Liberal activists enshrine this rightness not by contesting the wrongness, but by fighting to be included in the wrongness. Spectacularly, they require the government to honor the 14th Amendment by excusing the government’s assumption of an authority that is not granted to it in the first place, except in the quiescence of those who have elected to be government’s subjects rather than its authors! In other words, the government has never had any authority to involve itself in marriage, but because it is involved in marriage, all the queer left wants is redress rooted very deeply in affairs that are none of government’s business. This position commands no respect. In fact, it should invite derision.
Demanding that government envelope queers in the gravity well of its untenable position on social contracts is mind boggling (you can pontificate all you want about the “sanctitity” of marriage, but then you invite only the scorn of individuals who see through the toxicity of religion’s influence on the instruments of government). I often have to cogitate on this inconsistency in liberal social politics just to prevent myself from being wooed by its venial charms.
Rightness (to pursue Paine’s point) grants a cause the privilege of throwing the burden of proving its wrongness on those who are in the protesting minority. The minority, in the case of gay marriage, is the Left. Excellent arguments exist for the government’s involvement in the eradication of inequal rights between blacks and whites at a time when the majority of Americans felt that segregation was just fine. I accept that an injustice of the majority can deprive a group of native and incontestable rights, and that the judicial system, in concert with evolving legislature eventually remedies its widespread application.
But what is native and incontestable about marriage? Marriage is of importance only for the following reasons:
- It affords legal protections to those who are legally permitted to practice it.
- It confounds ordinary social contracts with religio-political artifice.
I addressed legal protections when I talked about the wrongness of government meddling in marriage contracts. Queers simply want the wrongness applied to them as well. We (queers) used to just fight for equality based on basics. Marriage is not basic. It is the contract two emotional, sometimes irrational people enjoy to celebrate their union. Pretty straightforward. That ceremony, even among the non-religious, is often studded with spiritual importance and court frippery, all of which prove some sort of “traditionalist” case for institutional sanctity and empty-headed protections.
Two people can and often do enjoy fully loving, legally protected lives together without any conformance to government specifications. Social contracts are at the heart of civil society and, as such, deserve revolutionary defense against the political pathogens that lead to such a ridiculous waste of time and energy as gay marriage and all its electoral ephemera.

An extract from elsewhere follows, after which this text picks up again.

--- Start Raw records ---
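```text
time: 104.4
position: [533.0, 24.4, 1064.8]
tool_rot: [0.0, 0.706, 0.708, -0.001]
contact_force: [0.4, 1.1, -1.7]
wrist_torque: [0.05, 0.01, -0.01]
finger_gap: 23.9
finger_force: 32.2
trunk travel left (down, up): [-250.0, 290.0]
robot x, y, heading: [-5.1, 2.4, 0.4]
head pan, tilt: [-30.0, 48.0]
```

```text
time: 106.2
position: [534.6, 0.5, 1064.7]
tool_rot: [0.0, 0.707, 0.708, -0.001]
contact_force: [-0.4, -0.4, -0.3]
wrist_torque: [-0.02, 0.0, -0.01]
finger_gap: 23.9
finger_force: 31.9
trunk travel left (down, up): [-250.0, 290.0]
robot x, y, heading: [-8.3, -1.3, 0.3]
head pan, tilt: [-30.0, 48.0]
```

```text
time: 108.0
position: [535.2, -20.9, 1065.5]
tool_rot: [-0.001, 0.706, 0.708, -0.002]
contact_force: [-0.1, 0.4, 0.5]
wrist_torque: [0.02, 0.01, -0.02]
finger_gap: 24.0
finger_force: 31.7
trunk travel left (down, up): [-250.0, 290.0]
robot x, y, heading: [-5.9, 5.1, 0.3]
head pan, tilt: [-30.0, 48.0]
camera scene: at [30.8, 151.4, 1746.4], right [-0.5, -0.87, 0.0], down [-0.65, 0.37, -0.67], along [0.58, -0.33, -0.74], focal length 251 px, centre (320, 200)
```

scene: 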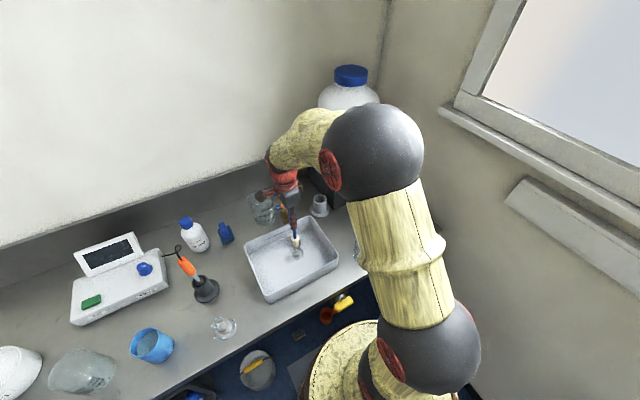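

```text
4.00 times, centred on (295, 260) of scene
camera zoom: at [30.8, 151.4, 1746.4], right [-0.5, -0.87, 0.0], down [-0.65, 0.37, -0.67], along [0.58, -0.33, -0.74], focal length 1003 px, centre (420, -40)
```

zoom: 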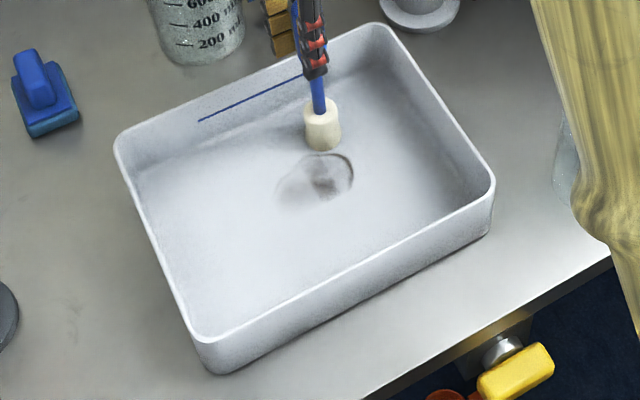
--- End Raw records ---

If the fight is about equal protection under the law, then gay rights’ nemeses (or a Court that finds decisively against them) will have to be convinced, which they have proven staunchly that they won’t be. Under our current system, this will require courts, then legislators, then citizens — yet again — to wrangle over the issue. Californians are free to rewrite their Constitution long after they’ve run out of toilet paper, which suggests that the fight in California will not resolve soon. I will watch with interest as the courts figure out how California’s new constitutional amendment shakes hands with the fed’s presumably stronger 14th amendment. Perhaps I’m just stupid, and the left has been plotting all along to force the U.S. Supreme Court to yield the legal seed that grows into the weed that chokes the life out of the Marriage State.
If the fight involves secularizing traditional marriage so that, counter-intuitively, marriage includes unions that are anathema to religious traditionalists, then queers who care about this are guilty of shoving their norms onto a group that already has its immutable own. That fight will be long, ugly, and inconclusive. The idea of queers telling others how they should define their ridiculous affairs disgusts me.
Gay marriage. The oxymoron that does not admirably comport itself. Irony and embarrassment abound, especially when even the lowly San Francisco Chronicle acknowledges just how cocky and lazy gay-marriage activists were: “The national round of rallies and marches show a fervor and enthusiasm that was missing during much of the Prop. 8 campaign, when overconfident opponents of the same-sex marriage ban were shocked by their defeat.”